Ground robots carrying food, water, and supplies — now the primary means of delivery within what soldiers call the “kill zone” — rolled back and forth along the route while soldiers zipped past on quad bikes.
Serviceman Oleksandr Kosmin, 34, explained that the route is far too dangerous for standard vehicles to carry out casualty evacuations: “Everything happens on foot.”
Civilian life in the surrounding area is collapsing under the weight of the ongoing fighting. In Druzhkivka, located about 12 kilometers to the north, residents are being forced to flee as the conflict creeps closer. On one tree-lined street, a husband and wife were found dead inside a van that had been struck by a Russian drone — white ribbons intended to identify the vehicle as civilian still fluttered from its roof.
Larysa Sereda, 59, spoke from inside a police evacuation vehicle as she prepared to leave. “Why am I leaving? Because I’m scared. Drones are flying,” she said. “But I plan to return home. I don’t want to stay in some strange place. The war will end, and I’ll come home.”
Russia’s slow advance around Kostiantynivka is unfolding despite growing pressure on its war effort from Ukrainian strikes on supply lines to and from Crimea, as well as longer-range attacks on Russia’s oil sector.

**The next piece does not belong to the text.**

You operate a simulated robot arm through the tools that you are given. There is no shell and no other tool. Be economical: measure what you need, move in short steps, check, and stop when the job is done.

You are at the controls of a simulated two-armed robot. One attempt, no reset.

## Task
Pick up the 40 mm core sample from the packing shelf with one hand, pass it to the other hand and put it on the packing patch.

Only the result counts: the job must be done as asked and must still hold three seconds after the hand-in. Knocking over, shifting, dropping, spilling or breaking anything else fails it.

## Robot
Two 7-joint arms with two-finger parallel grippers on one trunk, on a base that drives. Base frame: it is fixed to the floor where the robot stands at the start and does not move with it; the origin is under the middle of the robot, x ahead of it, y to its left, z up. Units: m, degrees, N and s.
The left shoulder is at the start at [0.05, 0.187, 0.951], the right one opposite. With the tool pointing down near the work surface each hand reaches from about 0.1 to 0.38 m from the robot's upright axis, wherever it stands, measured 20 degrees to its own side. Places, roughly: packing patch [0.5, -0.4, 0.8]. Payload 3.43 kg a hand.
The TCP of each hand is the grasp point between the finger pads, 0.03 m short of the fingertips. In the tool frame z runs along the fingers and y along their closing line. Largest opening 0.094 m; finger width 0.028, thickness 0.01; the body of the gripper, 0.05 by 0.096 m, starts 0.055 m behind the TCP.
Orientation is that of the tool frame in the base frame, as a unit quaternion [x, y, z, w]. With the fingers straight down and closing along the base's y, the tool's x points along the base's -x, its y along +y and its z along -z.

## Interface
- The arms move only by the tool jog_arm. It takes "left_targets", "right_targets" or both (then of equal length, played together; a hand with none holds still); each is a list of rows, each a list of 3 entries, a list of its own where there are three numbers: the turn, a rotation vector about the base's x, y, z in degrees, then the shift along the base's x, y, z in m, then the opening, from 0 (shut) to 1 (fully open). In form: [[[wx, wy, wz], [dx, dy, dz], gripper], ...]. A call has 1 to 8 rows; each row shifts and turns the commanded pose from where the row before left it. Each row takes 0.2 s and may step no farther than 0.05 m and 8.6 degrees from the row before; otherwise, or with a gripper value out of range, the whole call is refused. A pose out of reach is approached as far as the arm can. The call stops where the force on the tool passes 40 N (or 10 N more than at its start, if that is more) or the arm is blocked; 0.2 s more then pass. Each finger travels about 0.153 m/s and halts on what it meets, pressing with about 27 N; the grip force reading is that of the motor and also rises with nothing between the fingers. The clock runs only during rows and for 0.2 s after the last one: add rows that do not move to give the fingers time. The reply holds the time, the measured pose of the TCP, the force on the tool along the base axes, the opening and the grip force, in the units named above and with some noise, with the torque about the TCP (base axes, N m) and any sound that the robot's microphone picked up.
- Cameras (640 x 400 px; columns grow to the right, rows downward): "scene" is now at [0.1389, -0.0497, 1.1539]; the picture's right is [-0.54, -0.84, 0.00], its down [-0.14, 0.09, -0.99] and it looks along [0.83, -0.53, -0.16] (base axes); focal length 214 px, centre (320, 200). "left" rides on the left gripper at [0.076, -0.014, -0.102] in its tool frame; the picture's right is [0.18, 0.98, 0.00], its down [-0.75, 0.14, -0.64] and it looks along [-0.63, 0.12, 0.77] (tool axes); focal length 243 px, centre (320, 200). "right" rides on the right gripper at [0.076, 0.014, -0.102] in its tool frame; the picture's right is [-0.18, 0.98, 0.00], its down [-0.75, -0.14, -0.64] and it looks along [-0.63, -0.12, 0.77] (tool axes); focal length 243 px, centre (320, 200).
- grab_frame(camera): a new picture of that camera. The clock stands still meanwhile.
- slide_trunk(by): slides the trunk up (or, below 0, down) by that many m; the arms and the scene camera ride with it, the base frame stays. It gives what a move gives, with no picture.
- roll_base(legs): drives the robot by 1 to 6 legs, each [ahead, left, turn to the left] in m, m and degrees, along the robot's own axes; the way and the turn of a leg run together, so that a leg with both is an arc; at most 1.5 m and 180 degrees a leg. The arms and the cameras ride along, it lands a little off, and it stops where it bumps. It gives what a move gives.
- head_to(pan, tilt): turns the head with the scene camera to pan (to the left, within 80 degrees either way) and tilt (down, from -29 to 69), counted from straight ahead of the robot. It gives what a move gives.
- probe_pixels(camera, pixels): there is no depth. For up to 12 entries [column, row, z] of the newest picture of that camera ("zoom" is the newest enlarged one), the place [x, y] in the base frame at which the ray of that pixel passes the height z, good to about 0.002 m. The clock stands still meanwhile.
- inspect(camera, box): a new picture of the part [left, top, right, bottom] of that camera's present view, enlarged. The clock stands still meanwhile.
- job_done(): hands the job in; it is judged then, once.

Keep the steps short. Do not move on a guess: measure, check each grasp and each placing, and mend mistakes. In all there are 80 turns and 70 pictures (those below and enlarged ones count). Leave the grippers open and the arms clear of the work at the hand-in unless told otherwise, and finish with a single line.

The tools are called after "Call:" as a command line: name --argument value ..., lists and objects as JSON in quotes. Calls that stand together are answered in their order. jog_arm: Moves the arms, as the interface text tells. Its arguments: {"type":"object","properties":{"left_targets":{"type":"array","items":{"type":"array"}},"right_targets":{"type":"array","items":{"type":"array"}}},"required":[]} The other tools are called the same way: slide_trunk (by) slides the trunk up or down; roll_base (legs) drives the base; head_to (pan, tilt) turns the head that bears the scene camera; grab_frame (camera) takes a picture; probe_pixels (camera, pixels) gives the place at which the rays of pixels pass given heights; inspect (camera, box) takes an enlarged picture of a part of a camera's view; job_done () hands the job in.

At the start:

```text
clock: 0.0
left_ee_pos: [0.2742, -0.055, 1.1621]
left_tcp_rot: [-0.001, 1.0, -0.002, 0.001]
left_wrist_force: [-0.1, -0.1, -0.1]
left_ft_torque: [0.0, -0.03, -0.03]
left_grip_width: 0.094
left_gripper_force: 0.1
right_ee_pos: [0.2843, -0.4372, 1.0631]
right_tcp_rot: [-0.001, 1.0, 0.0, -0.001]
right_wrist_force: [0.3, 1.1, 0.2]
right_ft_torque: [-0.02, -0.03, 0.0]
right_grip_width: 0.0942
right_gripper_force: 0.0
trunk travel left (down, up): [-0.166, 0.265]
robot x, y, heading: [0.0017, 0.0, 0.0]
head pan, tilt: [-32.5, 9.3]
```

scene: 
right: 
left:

Russian-installed authorities on the occupied Black Sea peninsula have declared a state of emergency to address economic problems and have suspended all fuel sales to individuals and businesses.
Across the broader battlefield, Russian forces appear stretched thin, with frontline assaults often involving only one or two soldiers at a time, according to analyst Mykula.
Still, Denis Pushilin, the Kremlin-installed leader of the occupied portion of Ukraine’s Donetsk region, told Reuters that Russia’s push to take more cities was ongoing. “Talking about whether this is happening slowly or quickly isn’t really the point,” he said.
Meanwhile, Russian hardliners have been pressuring Putin to walk away from the U.S.-backed peace process and escalate military operations as Ukrainian strikes intensify — including attacks reaching into Moscow itself.